Oscars: How the Doc Branch Puts Women and International Stories Front and Center (Column)

Photograph by Abd Alkader Habak

Artnewspress: For female filmmakers in the industry, this year’s round of Oscar nominations – in which acclaimed female-helmed films such as “Hustlers” and “The Farewell” were shut out in place of male-directed Best Picture nominees predominantly centred on stories of white men – told a frustratingly familiar story. But in the Academy’s non-fiction branch, a different narrative was being written.

Not only did the Best Documentary Feature category achieve directorial gender parity, with four female and four male nominees, but female filmmakers led men overall, with 13 nominees to 12 across both feature and doc short categories.

The branch celebrated newcomers such as Waad al-Kateab (“For Sama”), Tamara Kotevska (“Honeyland”) and Smriti Mundhra (“St. Louis Superman”); mid-career filmmakers such as Sigrid Dyekjær (“The Cave”) and Joanna Natasegara (“The Edge of Democracy”); and established documentarians such as Julia Reichert (“American Factory”).

The latter duo both achieved remarkable feats that garnered little mainstream press coverage: Reichert won her fourth Oscar nomination, for co-directing the Obamas-backed frontrunner “American Factory,” 42 years after her first, for 1976’s “Union Maids.”

And Natasegara is on a hot streak, landing her third nomination in five years for producing “The Edge of Democracy,” on the heels of 2017 doc short winner “The White Helmets” and 2015 feature nominee “Virunga.”

“The fiction sphere of filmmaking should learn from the documentaries here, in terms of diversity,” says Petra Costa, the Brazilian writer-director behind “The Edge of Democracy” and a first-time nominee this year.

“It’s been consistent that there are many more women directing documentaries than fiction, and (it’s) because we don’t depend on white male producers to choose us to be in this position.

“It’s unfortunate that in a year with strong female filmmakers, none of them were chosen in the Best Director category,” she adds. “I hope that will change, and people will continue to bring attention to that, because it’s one of the reasons why I wanted to make films. What brought me to filmmaking is that I did not see, onscreen, the stories I lived as a woman.”

The achievements of women aren’t just behind the camera. Onscreen, the doc branch placed female subjects front and centre, with four of the five feature nominees centring on stories of determined women.

“For Sama” and “The Cave” both tell stories of resilient, commanding heroines, fighting their way through impossible circumstances in Syria. “Honeyland” follows a female wild beekeeper, working diligently in North Macedonia to preserve the natural balance, and “The Edge of Democracy” sees Costa taking the audience on a personal journey through Brazil’s challenging history.

There were even more women’s stories to be found across the 15-strong shortlist that preceded nominations: “Maiden” told the story of the first all-female crew in a round-the-world boat race. “Advocate” focused on fierce Israeli human-rights lawyer Lea Tsemel. “One Child Nation” examined China from the perspective of a female filmmaker. And “Knock Down the House” followed four fierce Americans running for congress, including New York’s Alexandria Ocasio-Cortez.

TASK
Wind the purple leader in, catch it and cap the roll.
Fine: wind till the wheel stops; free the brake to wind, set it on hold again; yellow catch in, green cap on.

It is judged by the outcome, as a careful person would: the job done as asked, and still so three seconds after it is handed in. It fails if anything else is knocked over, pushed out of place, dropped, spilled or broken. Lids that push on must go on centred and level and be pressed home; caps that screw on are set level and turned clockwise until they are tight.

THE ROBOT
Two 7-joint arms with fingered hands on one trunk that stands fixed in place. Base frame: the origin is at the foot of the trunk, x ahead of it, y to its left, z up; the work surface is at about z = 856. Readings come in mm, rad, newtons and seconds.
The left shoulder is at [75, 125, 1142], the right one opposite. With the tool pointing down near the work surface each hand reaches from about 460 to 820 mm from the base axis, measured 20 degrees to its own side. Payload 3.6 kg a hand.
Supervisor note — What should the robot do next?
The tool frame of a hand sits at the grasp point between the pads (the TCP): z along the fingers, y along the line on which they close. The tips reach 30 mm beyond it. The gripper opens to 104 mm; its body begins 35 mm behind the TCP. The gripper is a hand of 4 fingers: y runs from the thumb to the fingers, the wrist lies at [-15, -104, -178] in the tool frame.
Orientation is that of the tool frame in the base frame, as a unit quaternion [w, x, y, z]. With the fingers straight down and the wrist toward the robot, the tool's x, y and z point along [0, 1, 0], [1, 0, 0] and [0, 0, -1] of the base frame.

And might one read the branch’s surprise snub of box office smash “Apollo 11” as an implicit rejection of a focus on white men’s achievements and 1960s attitudes? Perhaps.

Almost as notable as the directorial gender balance is the fact that this year’s nominees represent a broad variety of international stories, with “American Factory” the only feature doc set in the U.S.

For first-time nominee Laura Nix, the issue of directorial opportunity partly comes down to money. Nix directed the New York Times-backed doc short “Walk Run Cha-Cha,” which focuses on a Vietnamese couple that reunites in California.

She originally set out to make the film as a feature, but struggled with financing.

“No matter what genre you’re in, when there’s more money in the budget, there’s less participation of women,” she says. “We have more participation of women (in documentaries) because the films are less expensive to make. But even within our field, when you see the higher-budget documentary films, you see less participation of women than at the lower levels.”

She also points out that, while female documentarians have made gains in recent years, “it tends to be more white women” making those gains.

“Until we have proper representation of races and ethnicities for women in those categories as well, then we still have work to do,” Nix offers. “We still are not representing the multiplicity of voices in cinema that we need to be hearing from. And I think that’s going to be the case for quite a long time.”

Since the #OscarsSoWhite controversy of 2016, AMPAS’s documentary branch has been one of the most proactive in diversifying its membership, significantly loosening – and in some cases entirely abandoning – its eligibility criteria, in a bid to admit more women, more international filmmakers, and more people of color.

The question now facing the broader AMPAS membership is whether the doc categories will continue to be a progressive outlier – uniquely representing gender parity and the diverse makeup of the international filmmaking community – or whether the non-fiction branch’s gains can be adopted as a blueprint for the future of the Academy Awards.